Python's contextvars for Per-Task Memory Propagation

In async agent pipelines, where threads do not service requests one-to-one.

§ IFrame

Today's Ops lesson named three memory layers an agent runtime must operate, and warned that the most embarrassing production failures arrive when the runtime serves the wrong session's memory to the right session's tool call. The Python-level cause of that failure has a name in the standard library: thread-local state in a coroutine world. A threading.local() instance gives correct results in a synchronous server because one OS thread services one request. The same instance gives nonsense in an asyncio server, because one OS thread services many coroutines and the local store sees whichever coroutine touched it last.

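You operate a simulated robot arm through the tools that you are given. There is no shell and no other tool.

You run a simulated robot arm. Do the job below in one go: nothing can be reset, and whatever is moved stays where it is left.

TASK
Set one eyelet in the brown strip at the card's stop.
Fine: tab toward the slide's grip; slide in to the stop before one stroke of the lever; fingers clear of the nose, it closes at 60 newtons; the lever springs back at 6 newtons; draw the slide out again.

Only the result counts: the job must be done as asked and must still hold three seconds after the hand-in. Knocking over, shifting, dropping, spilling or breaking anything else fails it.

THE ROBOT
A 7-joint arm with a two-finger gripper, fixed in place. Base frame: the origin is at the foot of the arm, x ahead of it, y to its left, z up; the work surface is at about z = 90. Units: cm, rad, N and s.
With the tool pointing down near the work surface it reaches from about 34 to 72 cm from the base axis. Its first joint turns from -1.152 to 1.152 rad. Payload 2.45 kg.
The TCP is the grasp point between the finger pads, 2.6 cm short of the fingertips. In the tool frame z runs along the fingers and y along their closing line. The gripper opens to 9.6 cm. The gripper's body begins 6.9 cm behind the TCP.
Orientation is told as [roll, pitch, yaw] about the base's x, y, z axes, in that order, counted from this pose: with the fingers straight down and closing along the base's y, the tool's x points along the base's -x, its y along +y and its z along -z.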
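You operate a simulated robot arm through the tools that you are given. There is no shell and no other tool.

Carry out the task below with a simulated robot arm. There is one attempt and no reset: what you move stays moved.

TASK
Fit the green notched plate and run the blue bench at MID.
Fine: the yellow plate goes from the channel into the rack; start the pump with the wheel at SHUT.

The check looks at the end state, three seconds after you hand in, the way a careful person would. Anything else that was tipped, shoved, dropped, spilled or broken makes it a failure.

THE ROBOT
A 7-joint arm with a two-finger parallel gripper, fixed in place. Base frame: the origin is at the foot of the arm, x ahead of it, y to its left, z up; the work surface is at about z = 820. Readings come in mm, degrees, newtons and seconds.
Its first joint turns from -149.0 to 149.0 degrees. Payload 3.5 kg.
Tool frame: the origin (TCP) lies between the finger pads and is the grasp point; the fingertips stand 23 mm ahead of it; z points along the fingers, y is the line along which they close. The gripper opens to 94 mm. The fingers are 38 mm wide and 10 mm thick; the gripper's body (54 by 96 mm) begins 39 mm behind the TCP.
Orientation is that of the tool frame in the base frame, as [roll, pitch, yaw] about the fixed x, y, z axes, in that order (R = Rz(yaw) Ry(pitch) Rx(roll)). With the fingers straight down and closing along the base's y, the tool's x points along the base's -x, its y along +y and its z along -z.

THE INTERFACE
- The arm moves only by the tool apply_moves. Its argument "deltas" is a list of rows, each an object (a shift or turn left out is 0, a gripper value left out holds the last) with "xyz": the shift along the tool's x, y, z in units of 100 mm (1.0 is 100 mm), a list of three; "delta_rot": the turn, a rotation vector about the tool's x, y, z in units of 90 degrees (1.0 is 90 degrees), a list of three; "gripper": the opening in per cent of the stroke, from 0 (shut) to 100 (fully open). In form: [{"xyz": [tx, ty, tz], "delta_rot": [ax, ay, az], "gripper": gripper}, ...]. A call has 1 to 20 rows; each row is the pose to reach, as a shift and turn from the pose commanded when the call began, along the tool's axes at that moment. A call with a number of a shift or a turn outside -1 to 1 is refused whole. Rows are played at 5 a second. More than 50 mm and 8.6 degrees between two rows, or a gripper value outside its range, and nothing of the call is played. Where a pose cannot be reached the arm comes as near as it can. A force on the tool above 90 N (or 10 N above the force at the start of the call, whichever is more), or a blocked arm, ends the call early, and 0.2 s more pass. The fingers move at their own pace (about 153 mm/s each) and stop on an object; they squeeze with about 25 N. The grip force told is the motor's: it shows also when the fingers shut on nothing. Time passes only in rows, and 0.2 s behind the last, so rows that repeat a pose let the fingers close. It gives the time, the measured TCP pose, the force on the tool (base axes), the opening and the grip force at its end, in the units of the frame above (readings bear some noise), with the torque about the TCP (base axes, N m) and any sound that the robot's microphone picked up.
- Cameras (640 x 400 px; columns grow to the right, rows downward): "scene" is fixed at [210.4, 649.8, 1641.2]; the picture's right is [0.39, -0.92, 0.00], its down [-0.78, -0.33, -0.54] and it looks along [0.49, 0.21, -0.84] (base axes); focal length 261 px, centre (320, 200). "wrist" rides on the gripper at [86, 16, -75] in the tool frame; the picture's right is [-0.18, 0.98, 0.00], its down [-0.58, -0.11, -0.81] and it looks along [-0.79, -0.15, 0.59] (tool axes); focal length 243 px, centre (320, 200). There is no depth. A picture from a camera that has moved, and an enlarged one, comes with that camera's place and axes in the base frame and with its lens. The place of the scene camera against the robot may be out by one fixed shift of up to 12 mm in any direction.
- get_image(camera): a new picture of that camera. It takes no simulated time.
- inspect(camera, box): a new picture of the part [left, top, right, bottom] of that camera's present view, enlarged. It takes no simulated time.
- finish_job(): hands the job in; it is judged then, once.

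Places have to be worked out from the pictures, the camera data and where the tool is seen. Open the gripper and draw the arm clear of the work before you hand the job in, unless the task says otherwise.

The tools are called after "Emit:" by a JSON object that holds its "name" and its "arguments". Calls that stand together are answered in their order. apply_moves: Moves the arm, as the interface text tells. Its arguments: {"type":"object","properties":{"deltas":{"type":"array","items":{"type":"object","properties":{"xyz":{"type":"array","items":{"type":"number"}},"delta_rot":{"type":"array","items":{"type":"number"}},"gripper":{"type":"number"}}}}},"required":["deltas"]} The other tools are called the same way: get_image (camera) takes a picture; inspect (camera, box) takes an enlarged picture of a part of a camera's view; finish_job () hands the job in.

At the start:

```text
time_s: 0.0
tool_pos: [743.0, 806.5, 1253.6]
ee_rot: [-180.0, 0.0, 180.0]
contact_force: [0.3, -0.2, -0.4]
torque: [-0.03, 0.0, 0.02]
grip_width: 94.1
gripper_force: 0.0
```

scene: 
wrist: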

Python solved this in 3.7 with the contextvars module. The primitive looks small. The implications are not. This lesson treats the primitive at the level of working agent-runtime code: what a ContextVar actually is, what copy_context() does at the asyncio.create_task boundary, where the pattern fails when developers reach for it the wrong way, and how the runtime in Thursday's Ops worked example uses the primitive to keep each ticket's session-learning cache, trace context, and tenant identifier flowing through every tool call the agent fires.

§ IILanguage Idiom — What ContextVar Actually Is

A ContextVar is a lookup key into the current context. The current context is a per-task mapping that the asyncio event loop carries alongside the task itself. When the event loop schedules a task, it activates that task's context. When the task awaits, the event loop swaps to another task and swaps that task's context with it. The mechanism is built into asyncio's task machinery; the developer does not call Context.run() explicitly except in advanced cases.

import contextvars

session_id_var: contextvars.ContextVar[str] = contextvars.ContextVar("session_id")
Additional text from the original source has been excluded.